How could it happen that our glorious Red Army gave up to the fascist forces a number of our towns and districts? Surely the German fascist forces are truly invincible forces, as the boastful fascist propagandists constantly trumpet?
Of course not! History shows that invincible armies don’t exist and have never existed. Napoleon’s army was considered invincible but it was crushed in turn by Russian, English, German forces. Wilhelm’s German army during the first imperialist war was also considered an invincible army, but it suffered defeat several times at the hands of Russian and Anglo-French forces and, finally, was defeated by Anglo-French forces. The same has to be said about the present German fascist army of Hitler. This army has not yet met serious resistance on the continent of Europe. Only on our territory has it met serious resistance.
These words were delivered in an unyielding tone which confirmed that the fight would be taken to the Germans. The challenge was flung back at Hitler and the Wehrmacht.

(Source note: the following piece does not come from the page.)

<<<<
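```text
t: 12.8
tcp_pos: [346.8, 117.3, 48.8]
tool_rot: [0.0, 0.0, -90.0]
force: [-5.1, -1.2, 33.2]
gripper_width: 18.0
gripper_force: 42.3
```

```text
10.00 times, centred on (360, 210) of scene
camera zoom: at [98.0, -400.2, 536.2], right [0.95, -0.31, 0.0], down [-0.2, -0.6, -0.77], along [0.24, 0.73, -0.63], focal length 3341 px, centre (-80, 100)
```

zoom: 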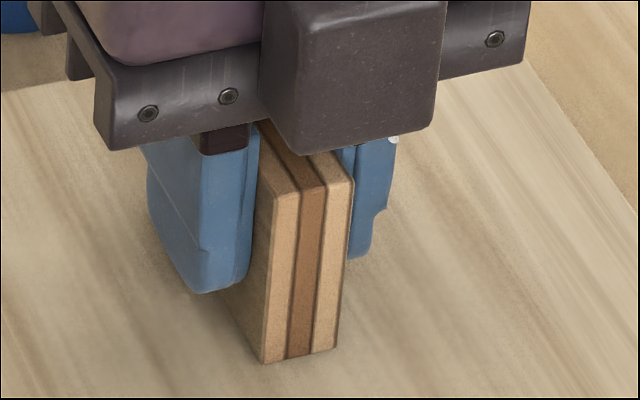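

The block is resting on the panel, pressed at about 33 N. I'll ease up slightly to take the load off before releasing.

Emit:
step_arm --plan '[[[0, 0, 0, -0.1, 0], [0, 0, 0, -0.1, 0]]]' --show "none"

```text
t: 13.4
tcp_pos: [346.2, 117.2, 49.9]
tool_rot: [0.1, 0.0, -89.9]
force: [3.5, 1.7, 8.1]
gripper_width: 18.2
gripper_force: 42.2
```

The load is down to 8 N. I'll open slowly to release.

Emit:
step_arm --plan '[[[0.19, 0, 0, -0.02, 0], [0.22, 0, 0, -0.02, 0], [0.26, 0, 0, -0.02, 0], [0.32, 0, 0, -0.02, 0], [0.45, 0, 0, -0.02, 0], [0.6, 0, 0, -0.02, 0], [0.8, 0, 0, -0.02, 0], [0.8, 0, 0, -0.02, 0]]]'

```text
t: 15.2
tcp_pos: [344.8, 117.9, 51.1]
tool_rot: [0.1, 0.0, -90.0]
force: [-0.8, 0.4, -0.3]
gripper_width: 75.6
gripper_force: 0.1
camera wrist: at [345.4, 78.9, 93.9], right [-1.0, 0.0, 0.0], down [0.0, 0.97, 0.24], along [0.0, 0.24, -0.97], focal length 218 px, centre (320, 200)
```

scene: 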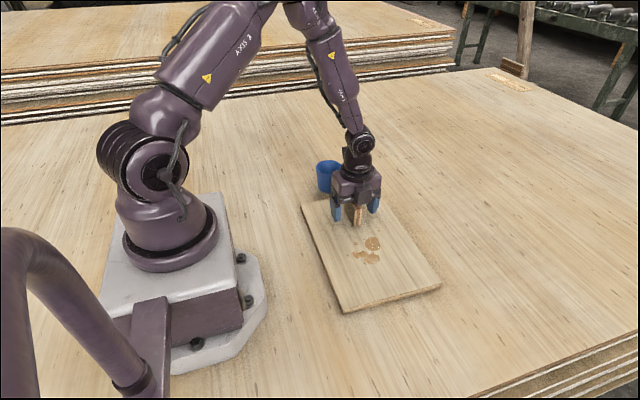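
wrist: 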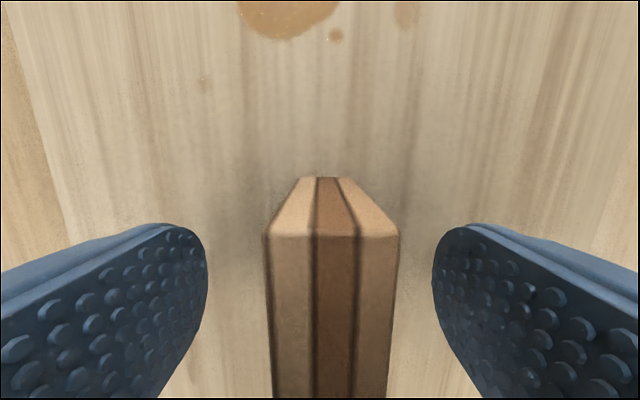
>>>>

Stalin’s rhetoric was woefully unrealistic about the kind of enemy facing the Red Army. He warned people that enslavement to ‘German princes and barons’ awaited them in the event of the USSR’s failure to beat the Wehrmacht.5
He ignored the specific nature of Nazism’s New Order. Not princes and barons but Gauleiters and the SS were the Third Reich’s enforcers. Racial violence, mobile gas-wagons and concentration camps were installed in the East and yet not once did Stalin refer to them. The First World War remained imprinted on his mind. He was also transfixed by the memory of the Civil War. In his speech on Red Square on 7 November 1941 — the anniversary of the October Revolution — he rambled on about foreign ‘interventionists’ as if they and the Nazis were threats to the Soviet state of equal importance.6 Equally adrift from the facts was his claim that Germany was racked by ‘hunger and impoverishment’.7 Stalin was dredging up outdated clichés of Bolshevik party pronouncements. As Soviet soldiers and civilians came into direct contact with the Wehrmacht and SS, they learned for themselves that Nazism had methods and purposes of unique repulsiveness. Stalin’s reputation as a propagandist was greater than his performance.There were limits indeed to Stalin’s adaptability. Winston Churchill’s regular parliamentary speeches and Franklin Roosevelt’s weekly radio broadcasts stood in contrast with Soviet practice. Stalin delivered only nine public wartime addresses of any length. He did not write for the newspapers. Although he could have got others to compose pieces for him, he refused to publish in his own name what he himself had not written. Information in general about him was scanty. He passed up opportunity after opportunity to inspire people outside the format of his preferred modalities.